# Your task
Extract the complete data exactly as given.

------------------------

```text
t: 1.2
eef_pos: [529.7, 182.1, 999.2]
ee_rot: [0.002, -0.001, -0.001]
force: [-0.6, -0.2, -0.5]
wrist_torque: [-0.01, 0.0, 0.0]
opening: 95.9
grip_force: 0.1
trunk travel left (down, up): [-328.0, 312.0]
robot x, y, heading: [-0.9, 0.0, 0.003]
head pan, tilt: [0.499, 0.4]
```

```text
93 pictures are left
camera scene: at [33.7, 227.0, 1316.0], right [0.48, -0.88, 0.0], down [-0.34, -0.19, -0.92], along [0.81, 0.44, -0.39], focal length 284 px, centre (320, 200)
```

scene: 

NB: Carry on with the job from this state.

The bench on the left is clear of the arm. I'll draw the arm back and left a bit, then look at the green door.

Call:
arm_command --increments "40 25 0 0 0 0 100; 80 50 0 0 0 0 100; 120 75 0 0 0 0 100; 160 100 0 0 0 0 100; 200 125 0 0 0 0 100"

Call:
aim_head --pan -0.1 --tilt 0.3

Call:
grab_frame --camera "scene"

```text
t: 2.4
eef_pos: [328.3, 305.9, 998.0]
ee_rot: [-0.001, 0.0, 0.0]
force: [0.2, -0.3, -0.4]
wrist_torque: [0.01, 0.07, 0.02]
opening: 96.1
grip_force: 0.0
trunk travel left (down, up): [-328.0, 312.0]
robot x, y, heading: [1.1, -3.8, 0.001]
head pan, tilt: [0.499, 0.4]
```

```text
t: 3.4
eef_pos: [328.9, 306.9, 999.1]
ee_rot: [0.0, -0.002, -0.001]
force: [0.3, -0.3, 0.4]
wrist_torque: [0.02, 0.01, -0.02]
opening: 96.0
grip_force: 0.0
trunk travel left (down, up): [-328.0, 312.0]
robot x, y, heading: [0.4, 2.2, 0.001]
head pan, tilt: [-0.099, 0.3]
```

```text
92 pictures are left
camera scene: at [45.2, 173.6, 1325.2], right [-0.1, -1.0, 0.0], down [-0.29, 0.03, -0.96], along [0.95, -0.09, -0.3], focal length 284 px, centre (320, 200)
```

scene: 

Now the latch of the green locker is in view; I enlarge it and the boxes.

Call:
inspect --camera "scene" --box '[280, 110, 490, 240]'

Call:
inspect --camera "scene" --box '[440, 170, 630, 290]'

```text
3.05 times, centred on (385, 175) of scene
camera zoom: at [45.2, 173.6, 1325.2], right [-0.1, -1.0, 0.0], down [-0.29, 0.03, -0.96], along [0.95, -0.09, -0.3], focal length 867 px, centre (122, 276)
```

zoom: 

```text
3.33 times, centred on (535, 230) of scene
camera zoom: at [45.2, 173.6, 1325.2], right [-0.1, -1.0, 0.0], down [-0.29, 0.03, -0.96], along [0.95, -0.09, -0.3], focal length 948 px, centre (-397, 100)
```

------------------------

# Response to the exercise
```text
t: 1.2
eef_pos: [529.7, 182.1, 999.2]
ee_rot: [0.002, -0.001, -0.001]
force: [-0.6, -0.2, -0.5]
wrist_torque: [-0.01, 0.0, 0.0]
opening: 95.9
grip_force: 0.1
trunk travel left (down, up): [-328.0, 312.0]
robot x, y, heading: [-0.9, 0.0, 0.003]
head pan, tilt: [0.499, 0.4]
```

```text
93 pictures are left
camera scene: at [33.7, 227.0, 1316.0], right [0.48, -0.88, 0.0], down [-0.34, -0.19, -0.92], along [0.81, 0.44, -0.39], focal length 284 px, centre (320, 200)
```

scene: 

NB: Carry on with the job from this state.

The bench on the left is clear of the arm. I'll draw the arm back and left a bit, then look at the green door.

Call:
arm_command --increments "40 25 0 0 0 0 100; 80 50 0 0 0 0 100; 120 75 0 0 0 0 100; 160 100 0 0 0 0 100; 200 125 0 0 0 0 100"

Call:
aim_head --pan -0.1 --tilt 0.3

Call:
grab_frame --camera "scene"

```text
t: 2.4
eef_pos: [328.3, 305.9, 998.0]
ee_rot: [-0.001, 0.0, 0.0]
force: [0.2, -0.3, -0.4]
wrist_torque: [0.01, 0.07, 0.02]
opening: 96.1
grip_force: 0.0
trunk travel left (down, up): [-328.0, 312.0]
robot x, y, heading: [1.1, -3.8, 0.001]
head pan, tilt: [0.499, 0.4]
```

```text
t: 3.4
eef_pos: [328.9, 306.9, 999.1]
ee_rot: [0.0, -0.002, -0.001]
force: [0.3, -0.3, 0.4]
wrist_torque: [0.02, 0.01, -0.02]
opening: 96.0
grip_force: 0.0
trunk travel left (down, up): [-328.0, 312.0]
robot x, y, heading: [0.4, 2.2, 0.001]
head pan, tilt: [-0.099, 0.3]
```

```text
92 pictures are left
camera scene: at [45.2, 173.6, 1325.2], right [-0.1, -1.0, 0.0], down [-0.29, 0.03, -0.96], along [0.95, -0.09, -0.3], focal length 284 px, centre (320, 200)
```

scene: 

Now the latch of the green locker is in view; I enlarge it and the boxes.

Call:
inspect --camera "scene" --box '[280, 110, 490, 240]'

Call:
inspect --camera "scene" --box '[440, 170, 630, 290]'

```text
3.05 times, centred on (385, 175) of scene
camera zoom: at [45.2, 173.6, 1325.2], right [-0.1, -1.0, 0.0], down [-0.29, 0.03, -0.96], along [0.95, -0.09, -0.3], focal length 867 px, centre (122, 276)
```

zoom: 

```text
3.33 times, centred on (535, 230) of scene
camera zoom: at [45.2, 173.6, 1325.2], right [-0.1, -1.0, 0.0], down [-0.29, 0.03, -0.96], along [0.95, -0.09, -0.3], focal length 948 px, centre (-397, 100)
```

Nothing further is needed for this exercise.